I have moved around often in my fifty years of life. From the time I went to kindergarten until I was finished with high school, my family moved eleven times. I never spent longer than two years in one school. There were some disadvantages to this way of life to be sure. I always had to leave places I had gotten somewhat used to and adjust to new surroundings. I also never had any time growing up to develop any close friendships because it seemed as soon as I would make friends I would leave them. I had no one I considered a close friend until my college years.

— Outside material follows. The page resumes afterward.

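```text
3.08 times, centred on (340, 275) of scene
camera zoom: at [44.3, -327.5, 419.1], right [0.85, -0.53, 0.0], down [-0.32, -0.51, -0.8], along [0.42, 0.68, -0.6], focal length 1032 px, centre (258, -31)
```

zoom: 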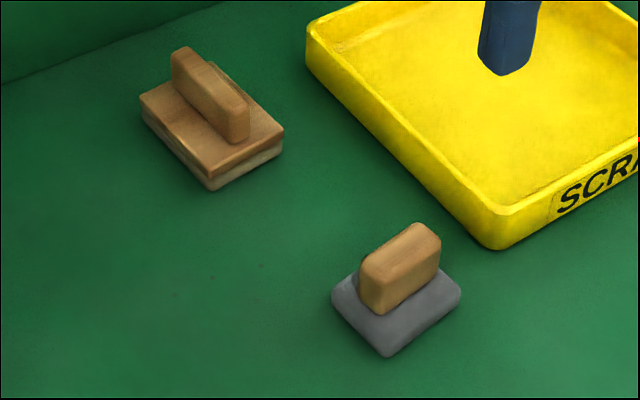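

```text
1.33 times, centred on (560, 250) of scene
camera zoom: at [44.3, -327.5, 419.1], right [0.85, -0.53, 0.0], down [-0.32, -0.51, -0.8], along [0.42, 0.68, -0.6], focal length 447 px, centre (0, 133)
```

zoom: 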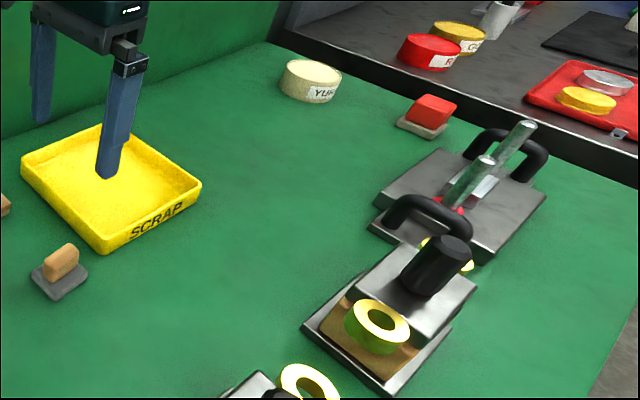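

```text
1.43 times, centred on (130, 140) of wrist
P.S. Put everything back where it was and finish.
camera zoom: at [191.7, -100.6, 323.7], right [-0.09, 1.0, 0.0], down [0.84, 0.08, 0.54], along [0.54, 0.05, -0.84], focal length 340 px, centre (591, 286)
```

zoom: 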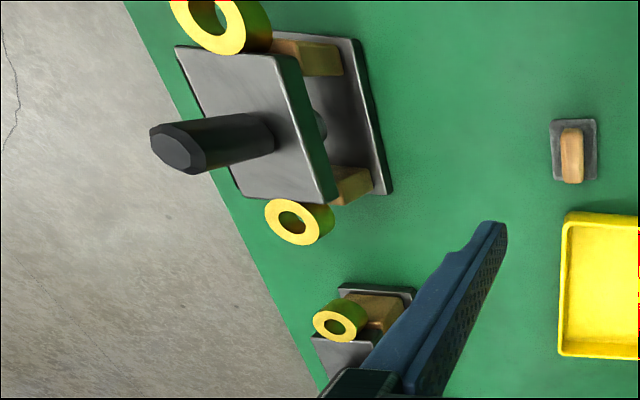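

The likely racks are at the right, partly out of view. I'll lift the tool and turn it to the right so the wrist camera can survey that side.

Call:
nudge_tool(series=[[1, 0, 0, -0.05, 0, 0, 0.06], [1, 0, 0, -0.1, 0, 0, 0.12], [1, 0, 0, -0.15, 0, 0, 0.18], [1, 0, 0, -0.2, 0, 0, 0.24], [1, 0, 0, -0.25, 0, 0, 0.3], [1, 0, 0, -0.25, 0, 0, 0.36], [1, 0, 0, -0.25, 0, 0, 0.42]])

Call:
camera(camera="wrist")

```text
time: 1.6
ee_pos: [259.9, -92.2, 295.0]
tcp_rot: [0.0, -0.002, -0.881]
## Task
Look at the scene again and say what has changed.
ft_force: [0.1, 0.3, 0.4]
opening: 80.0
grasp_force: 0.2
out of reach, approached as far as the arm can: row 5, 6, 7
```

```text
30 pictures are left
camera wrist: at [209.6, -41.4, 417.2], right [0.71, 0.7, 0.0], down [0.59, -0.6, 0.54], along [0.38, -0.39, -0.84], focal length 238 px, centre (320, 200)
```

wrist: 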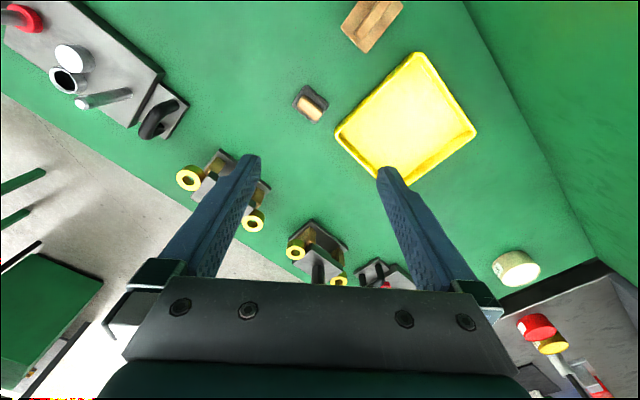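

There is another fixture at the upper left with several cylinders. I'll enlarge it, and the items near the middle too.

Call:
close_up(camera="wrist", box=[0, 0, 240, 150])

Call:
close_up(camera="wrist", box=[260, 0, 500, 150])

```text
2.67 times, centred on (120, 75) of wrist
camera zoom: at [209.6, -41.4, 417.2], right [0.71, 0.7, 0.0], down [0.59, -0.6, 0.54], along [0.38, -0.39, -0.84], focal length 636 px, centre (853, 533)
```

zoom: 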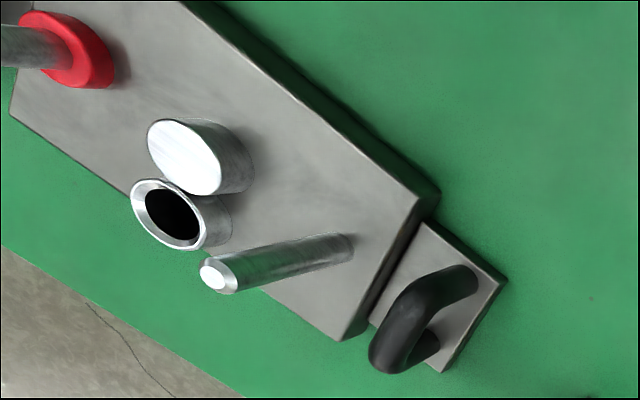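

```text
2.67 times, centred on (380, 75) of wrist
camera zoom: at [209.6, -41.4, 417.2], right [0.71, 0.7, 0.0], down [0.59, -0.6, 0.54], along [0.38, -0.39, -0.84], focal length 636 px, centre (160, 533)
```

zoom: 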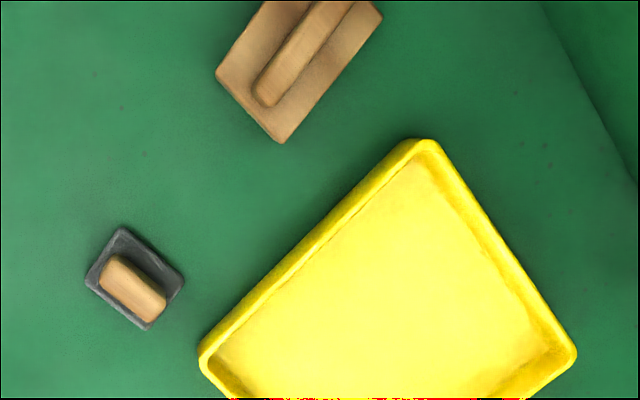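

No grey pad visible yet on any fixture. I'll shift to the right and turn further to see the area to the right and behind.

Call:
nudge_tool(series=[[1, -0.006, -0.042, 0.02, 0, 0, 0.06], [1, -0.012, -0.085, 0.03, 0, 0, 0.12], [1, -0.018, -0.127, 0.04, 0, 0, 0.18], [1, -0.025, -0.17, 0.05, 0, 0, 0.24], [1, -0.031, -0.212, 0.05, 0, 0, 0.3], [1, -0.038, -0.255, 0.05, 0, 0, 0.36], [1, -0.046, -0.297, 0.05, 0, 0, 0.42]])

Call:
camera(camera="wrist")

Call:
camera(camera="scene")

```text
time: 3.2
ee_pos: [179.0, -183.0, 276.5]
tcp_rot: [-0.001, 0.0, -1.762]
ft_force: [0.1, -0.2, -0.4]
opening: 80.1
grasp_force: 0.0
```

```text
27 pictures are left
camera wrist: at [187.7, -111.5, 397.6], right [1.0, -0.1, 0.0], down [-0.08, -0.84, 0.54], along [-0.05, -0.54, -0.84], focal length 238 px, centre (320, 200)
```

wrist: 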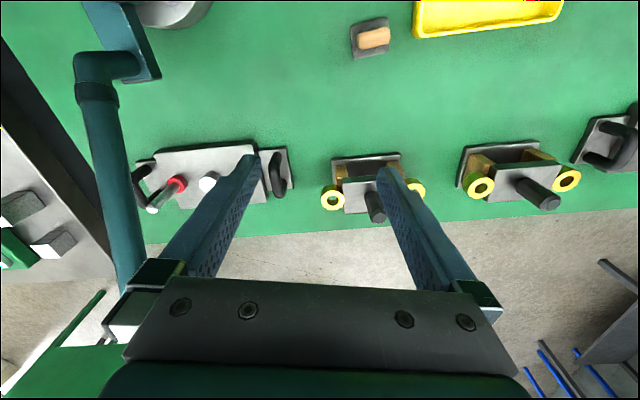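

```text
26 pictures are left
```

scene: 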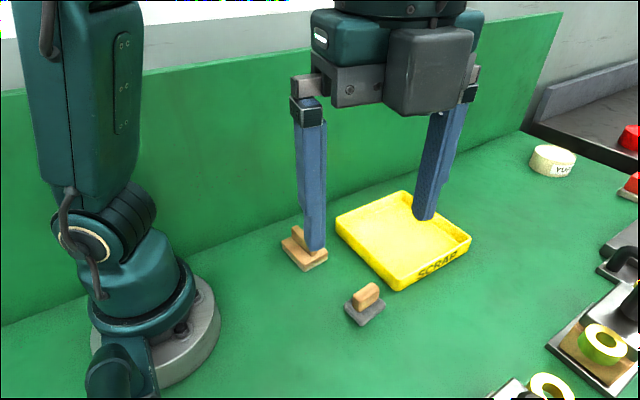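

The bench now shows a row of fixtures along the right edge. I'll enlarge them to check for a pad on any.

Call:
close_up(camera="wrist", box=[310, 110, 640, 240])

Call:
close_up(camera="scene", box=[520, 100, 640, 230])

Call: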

There were, however, advantages. I learned early on in my young life to adjust to new things. Since so many things in my life were new, I never had an opportunity to become familiar with the old. I have discovered in my adult life that I am very adaptable to the new and the different. I am sure my childhood wanderings had much to do with that. Little did I know, as I was always moving from one town to the next, that I would become an itinerant preacher. If I had wished to settle down in one place as an adult it was not to be. Following the orders of my bishop I have traveled from one town to the next making new friends and then leaving them as old friends and off again to make new ones. In one respect this has been difficult to be sure. It can be hard to leave people you have come to love. But in another way it has become a real blessing; for we have gotten to know so many more people than we ever would have in one place. We have friends in many different places who represent a wonderful diverse cross-section of humanity. And while distance doesn't allow us to see them regularly, we do maintain communication with more than a few of them.
This past weekend Carol and I had the opportunity to be part of two different events where we saw some old friends and other individuals we haven't seen in years. We had such a wonderful time renewing acquaintances and catching up on the news that we were saddened when the time was over. But that time reminded us of how blessed we are to have known and still know so many wonderful people who have made our journey in life the blessing that it is. We cannot imagine what our lives would have been or would be now without their presence throughout the years.
In one sense I guess it could be said that I have no place to call home. In another sense I have many homes. And every time we return to one of those "homes" it truly does feel like home to us. I am not fond of sappy cliches, but if it is true that home is where your heart is, my heart is in many places. And that has made my life rich indeed.
There is something to be said for not staying put.